After more than a year of social isolation during the pandemic, the sentiment may perfectly encapsulate the purported vibe of the coming months – a period in which people are swapping masks for a different kind of protection. Welcome to summer 2021: the summer of sex.
Along with news headlines trumpeting a so-called 'hot vax summer’, some dating-app users have also adopted a not-so-subtle note in their bios that they're “vaXXXed”. This racy prediction for the summer is so widely held that some experts are even worried in a possible STI spike.
But, amid all of this hype, is a summer of sex actually going to happen? After all, in much of the world, Covid-19 is still running rampant, and during the pandemic, sexual desire dropped in both singles and couples. The answer may not be a question of people exclusively running towards sexual fulfilment; rather, sex experts say that as more people get vaccinated and lockdowns lift, it's more likely people will re-enter society and seek any kind of deep bond – not just sexual ones.
The sexy-summer narrative
Many are touting the coming months as a kind of second incarnation of the 'Roaring Twenties': a reference to the hedonistic period of party-filled excess that followed the last global pandemic, the 1918 Spanish flu. And indeed, signs are pointing toward a summer of passion.
For instance, a "deluge of horny adverts" has begun to crop up, in which companies are using images of unbridled lust to pitch products, and frame the coming months as a season of sex. Dutch fashion brand Suitsupply promised “the new normal is coming”, with pictures of shimmering nude bodies tangled up with each other; similarly, Italy's Diesel ran a campaign of couples kissing passionately.
But adverts aren’t the only indication: consumer behaviour is signalling a Roaring Twenties-esque summer, too. In the US, condom sales surged 23% in April, compared to the same period in 2020. Condom maker Durex says it saw double-digit boosts in sales in April, too, and attributes the spikes to restrictions lifting (the company says the same happened last summer when there was a period of eased social distancing).
Some sex psychologists do say that it is indeed possible that rates of sex – especially casual sex – might go up this summer. One of the main reasons may be surprising: our collective trauma.
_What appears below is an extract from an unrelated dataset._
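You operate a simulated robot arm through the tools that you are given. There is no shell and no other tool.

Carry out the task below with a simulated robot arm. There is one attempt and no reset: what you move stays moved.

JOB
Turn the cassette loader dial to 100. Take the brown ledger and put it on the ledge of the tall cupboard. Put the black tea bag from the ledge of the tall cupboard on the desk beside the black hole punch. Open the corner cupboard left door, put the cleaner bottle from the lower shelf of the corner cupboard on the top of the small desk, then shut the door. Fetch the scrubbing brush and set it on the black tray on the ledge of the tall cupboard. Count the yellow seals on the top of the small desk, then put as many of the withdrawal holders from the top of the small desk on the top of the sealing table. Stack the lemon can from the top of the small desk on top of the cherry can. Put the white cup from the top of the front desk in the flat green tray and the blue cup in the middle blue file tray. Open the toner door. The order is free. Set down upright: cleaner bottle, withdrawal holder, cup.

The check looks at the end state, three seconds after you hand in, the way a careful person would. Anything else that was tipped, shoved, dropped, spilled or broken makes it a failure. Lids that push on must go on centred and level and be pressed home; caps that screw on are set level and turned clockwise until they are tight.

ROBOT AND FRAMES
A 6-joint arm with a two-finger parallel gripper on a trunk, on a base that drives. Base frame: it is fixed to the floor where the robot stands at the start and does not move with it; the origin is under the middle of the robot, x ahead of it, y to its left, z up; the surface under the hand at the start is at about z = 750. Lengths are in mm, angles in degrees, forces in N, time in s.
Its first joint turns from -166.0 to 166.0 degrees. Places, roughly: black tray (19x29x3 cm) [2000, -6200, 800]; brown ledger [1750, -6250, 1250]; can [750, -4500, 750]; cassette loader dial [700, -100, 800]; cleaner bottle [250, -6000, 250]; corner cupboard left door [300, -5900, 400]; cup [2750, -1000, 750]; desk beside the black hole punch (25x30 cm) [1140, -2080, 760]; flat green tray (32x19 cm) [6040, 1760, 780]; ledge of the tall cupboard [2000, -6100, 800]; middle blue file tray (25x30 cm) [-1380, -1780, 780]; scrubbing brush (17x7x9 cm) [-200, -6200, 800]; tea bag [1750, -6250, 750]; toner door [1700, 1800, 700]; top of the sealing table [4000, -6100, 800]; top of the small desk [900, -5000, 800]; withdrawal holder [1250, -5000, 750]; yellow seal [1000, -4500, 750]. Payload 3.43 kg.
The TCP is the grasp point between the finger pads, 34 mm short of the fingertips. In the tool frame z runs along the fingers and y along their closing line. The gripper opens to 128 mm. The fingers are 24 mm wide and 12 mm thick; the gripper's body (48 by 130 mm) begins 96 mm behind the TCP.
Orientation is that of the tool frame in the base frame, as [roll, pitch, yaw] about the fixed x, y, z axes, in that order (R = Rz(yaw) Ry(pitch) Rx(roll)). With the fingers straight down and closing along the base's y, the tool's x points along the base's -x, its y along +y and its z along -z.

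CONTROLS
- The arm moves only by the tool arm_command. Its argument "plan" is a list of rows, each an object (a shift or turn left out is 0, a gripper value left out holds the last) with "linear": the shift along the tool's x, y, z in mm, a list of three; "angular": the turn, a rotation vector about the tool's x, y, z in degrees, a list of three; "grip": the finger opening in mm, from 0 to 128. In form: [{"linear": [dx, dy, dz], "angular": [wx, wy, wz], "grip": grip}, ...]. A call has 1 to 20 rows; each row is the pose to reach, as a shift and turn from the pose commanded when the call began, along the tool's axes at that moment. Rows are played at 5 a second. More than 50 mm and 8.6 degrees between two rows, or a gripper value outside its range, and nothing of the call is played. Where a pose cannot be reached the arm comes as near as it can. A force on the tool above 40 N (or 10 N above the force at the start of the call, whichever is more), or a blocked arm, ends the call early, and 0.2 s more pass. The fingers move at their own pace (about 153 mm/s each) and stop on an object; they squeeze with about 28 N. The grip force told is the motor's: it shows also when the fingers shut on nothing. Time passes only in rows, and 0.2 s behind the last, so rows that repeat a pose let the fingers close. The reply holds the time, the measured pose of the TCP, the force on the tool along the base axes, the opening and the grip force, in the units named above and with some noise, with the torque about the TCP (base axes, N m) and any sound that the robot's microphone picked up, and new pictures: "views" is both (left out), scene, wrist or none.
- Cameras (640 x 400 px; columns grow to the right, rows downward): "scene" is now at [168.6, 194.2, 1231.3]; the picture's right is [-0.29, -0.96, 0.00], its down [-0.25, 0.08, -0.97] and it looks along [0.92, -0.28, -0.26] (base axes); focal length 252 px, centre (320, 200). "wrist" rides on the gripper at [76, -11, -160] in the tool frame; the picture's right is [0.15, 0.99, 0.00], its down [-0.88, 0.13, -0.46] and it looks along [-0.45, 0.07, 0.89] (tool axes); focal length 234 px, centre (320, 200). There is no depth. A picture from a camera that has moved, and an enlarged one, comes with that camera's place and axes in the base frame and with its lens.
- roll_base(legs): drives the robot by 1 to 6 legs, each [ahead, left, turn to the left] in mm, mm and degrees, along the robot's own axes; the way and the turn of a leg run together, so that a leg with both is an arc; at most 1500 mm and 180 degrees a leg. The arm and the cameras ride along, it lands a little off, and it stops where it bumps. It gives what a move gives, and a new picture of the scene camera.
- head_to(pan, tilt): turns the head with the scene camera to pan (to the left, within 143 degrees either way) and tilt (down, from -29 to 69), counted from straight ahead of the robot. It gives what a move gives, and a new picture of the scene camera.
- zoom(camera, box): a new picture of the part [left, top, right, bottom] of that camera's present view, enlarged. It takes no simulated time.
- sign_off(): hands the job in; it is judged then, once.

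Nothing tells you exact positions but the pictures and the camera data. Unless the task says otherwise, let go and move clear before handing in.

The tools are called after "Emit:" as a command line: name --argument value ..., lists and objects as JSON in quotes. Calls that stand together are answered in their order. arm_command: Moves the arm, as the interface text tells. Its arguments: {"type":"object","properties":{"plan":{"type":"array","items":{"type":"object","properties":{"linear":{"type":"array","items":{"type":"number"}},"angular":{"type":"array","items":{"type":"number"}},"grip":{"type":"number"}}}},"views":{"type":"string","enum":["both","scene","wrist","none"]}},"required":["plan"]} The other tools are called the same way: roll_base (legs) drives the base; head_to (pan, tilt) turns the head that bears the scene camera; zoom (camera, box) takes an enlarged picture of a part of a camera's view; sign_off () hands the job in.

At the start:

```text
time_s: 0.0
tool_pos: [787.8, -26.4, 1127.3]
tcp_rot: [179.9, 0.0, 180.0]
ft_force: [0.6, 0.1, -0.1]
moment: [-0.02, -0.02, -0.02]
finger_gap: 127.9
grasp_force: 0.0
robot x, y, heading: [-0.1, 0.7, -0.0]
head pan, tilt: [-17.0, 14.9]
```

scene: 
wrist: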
“When we're faced with our own mortality, we have a tendency to be riskier… we want to make the most of our lives," says Ashley Thompson, associate professor of psychology at the University of Minnesota, US, who specialises in human sexuality and behaviour. This is part of a concept she’s researched called “terror management theory”, which holds that death anxiety controls human behaviour. “That may lead to more casual sexual behaviour, to sort of combat those negative feelings of one’s own mortality.”
An unlikely scenario?
Still, Thompson and other experts who study sex think that, despite some signals, the prediction of a large-scale, free-wheeling summer might be overblown.
“There is no doubt that there are people who are probably hesitant to jump back into bed,” she says. Even where sex isn't concerned, Covid-19 “re-entry anxiety” has people fearful about what is and isn't totally safe, and stressed about being thrust back into social situations after we've been isolated for so long. A survey from the American Psychological Association from March showed that half of all Americans felt anxious about engaging in any kind of in-person interaction.
Justin Garcia, executive director of Indiana University's Kinsey Institute, the world's largest sex-research organisation, is also sceptical. Instead, he believes the most likely outcome is that "we’re going to see a return to baseline of pre-pandemic life, and it’s not going to be this summer of debauchery”. In April, a new Kinsey survey showed that of 2,000 Americans, more than half said they were uninterested in one-night stands, and 64% were less interested in having more than one sex partner at a time, compared to before the pandemic.